**What is asked**
[1] Please copy out the portion of the page text from "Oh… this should" to "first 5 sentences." without changes.
[2] Take up the page text again after its last words.

**Page text**
▬▬▬▬▬▬▬▬▬▬

Posted by TimTheFoolMan in Software Development.
Tags: , ,

I apologize in advance for this meme. I am going to protect the anonymity of the person who did this before me, inspiring me to such witty prose. Really. I’m sorry.

Very sorry.

Pick up the nearest book of 123 pages or more.
“Software Requirements,” by Karl E. Wiegers. I’m sure you were hoping for something a bit more exciting.


Sorry to disappoint.

Find Page 123.
Oh… this should be scintillating. This is in “Chapter 7: Hearing the Voice of the Customer.” In case you haven’t prepared yourself for this, it’s a book written by a software developer, teaching other developers how to make sure that legions of irate users don’t stalk them into the parking lot as they prepare to drive home after a long day of listening to user requests, and promptly ignoring them.

Find the first 5 sentences.
It starts in mid-sentence on 123, so let’s just skip that, shall we? It wasn’t a particularly well-written sentence anyway.

The next three complete sentences are part of a section that’s boldfaced: External interface requirements, and includes a description of getting this from an SRS (System Requirements Specification) along with a bulleted list of what external systems will expect the system under question to do.

Asleep yet? I thought so. I would skip ahead to the index, and tell you how it turns out, but if you’ve used most modern software you know how it ends (the blue screen of death).

Post the next 3 sentences.
You’re going to be sorry.

▬▬▬▬▬▬▬▬▬▬

**Records from a dataset**
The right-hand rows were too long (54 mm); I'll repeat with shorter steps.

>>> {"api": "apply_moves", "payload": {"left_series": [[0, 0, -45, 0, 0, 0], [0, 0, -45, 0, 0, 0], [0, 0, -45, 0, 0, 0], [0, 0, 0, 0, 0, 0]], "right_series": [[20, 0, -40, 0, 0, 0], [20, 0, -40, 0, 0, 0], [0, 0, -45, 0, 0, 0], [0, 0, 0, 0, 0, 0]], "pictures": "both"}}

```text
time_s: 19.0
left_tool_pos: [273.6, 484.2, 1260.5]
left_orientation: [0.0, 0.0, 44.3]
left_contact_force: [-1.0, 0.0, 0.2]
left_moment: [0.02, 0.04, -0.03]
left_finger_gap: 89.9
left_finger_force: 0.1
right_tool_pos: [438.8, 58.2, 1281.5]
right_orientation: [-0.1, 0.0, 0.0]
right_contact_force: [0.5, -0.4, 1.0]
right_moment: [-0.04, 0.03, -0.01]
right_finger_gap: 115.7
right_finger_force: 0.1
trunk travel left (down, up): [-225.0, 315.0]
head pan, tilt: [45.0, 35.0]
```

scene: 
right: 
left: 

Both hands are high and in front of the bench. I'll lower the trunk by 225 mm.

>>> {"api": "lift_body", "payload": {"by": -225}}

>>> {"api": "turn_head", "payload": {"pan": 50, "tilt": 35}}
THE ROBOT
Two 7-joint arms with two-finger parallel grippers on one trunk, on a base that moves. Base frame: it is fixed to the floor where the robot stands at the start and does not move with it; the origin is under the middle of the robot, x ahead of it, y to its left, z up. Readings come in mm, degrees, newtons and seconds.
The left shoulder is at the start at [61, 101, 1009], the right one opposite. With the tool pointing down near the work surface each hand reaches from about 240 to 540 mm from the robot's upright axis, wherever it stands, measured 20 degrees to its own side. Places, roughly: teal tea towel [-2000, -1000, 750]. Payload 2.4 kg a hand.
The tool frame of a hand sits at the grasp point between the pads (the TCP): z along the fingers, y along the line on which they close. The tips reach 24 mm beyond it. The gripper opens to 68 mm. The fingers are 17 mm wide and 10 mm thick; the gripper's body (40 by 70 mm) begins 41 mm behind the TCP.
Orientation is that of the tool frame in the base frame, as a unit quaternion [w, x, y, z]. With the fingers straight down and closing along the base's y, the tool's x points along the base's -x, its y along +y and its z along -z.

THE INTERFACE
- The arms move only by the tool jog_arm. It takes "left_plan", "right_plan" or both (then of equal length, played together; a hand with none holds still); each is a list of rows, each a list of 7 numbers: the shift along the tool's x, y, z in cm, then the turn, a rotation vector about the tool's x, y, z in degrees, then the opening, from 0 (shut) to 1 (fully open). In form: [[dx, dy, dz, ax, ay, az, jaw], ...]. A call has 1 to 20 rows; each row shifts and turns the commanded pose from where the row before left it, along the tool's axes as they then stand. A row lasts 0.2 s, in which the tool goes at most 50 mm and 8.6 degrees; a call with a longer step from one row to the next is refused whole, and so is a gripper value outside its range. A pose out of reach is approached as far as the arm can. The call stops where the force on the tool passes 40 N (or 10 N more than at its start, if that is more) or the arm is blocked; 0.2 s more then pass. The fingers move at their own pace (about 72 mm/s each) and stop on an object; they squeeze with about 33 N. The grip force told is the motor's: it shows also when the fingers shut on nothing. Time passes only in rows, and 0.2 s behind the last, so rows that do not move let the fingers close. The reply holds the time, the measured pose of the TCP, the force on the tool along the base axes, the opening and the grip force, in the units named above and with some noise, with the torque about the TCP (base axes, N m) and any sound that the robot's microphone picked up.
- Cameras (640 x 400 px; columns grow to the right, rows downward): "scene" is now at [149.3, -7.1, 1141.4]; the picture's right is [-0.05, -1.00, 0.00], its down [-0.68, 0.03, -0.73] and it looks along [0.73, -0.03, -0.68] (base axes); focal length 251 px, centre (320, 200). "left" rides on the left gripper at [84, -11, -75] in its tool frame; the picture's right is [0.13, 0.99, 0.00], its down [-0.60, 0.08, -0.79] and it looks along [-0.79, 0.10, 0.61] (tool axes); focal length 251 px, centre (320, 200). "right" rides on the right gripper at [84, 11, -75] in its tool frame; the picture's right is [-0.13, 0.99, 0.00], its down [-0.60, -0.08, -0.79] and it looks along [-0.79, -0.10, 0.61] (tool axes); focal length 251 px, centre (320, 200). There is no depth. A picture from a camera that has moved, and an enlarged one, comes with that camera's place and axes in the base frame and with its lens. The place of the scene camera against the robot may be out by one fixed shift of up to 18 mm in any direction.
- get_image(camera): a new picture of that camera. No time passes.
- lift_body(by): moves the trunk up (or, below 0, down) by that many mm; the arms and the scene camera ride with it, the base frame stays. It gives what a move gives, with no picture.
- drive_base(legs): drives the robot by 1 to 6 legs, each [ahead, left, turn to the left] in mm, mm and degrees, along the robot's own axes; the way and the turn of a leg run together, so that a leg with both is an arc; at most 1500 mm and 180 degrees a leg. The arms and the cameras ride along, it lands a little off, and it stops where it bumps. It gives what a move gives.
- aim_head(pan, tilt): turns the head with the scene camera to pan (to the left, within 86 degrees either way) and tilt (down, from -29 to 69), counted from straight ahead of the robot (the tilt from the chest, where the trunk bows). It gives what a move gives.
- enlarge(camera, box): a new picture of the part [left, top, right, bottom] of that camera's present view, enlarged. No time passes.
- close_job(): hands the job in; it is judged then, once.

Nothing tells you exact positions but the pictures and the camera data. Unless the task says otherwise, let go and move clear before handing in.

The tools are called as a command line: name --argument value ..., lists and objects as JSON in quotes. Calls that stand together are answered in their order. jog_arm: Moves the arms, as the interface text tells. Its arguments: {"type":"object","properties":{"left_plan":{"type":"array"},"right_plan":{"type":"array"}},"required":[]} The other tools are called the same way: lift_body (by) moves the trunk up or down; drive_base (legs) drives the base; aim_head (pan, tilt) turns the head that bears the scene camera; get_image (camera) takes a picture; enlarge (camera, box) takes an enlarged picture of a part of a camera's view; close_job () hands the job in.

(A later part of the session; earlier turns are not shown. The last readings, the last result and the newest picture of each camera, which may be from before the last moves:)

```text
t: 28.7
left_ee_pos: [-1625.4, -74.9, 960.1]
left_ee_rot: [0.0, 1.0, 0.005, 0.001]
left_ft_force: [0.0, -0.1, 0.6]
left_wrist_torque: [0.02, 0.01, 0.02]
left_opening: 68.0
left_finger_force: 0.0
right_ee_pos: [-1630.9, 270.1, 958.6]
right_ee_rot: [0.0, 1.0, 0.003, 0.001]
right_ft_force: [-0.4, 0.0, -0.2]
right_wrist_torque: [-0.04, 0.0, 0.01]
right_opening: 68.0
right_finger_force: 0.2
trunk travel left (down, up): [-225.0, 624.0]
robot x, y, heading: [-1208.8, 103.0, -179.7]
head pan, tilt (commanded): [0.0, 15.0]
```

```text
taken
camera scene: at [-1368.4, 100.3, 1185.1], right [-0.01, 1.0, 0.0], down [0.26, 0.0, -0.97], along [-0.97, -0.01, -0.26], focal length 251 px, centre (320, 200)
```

▬▬▬▬▬▬▬▬▬▬

**Expected responses**
[1]
Oh… this should be scintillating. This is in “Chapter 7: Hearing the Voice of the Customer.” In case you haven’t prepared yourself for this, it’s a book written by a software developer, teaching other developers how to make sure that legions of irate users don’t stalk them into the parking lot as they prepare to drive home after a long day of listening to user requests, and promptly ignoring them.

Find the first 5 sentences.

[2]
Constraints. Design and implementation constraints legitimately restrict the options available to the developer. Devices with embedded software often must respect physical constraints such as size, weight, and interface connections. Record the rationale behind each constraint so that all project participants know where it came from and respect its validity.

Aren’t you sorry you started reading this post? I’m wondering why I just typed that in.

Tag 5 people.
And force them to humiliate themselves by divulging how boring their lives are? I think not!


1. Tiffany Taylor - February 20, 2008

Was that the nearest book at work or at home? Probably everyone has a book nearby when they’re at work that isn’t particularly interesting to the general public, because it’s most likely related to that person’s specific job. Mine is the Chicago Manual of Style, 14th ed. But if I move out of my work area and into my home area, then the nearest book is “The Rejection Collection: Cartoons You Never Saw, and Never Will See, in The New Yorker” (http://www.amazon.com/Rejection-Collection-Cartoons-Never-Yorker/dp/1416933395/ref=pd_bbs_sr_2?ie=UTF8&s=books&qid=1203529771&sr=8-2) which is bound to be funny to almost anyone. If you were reaching for a book at home, it would probably be about sports, or humor, or something less code-intensive.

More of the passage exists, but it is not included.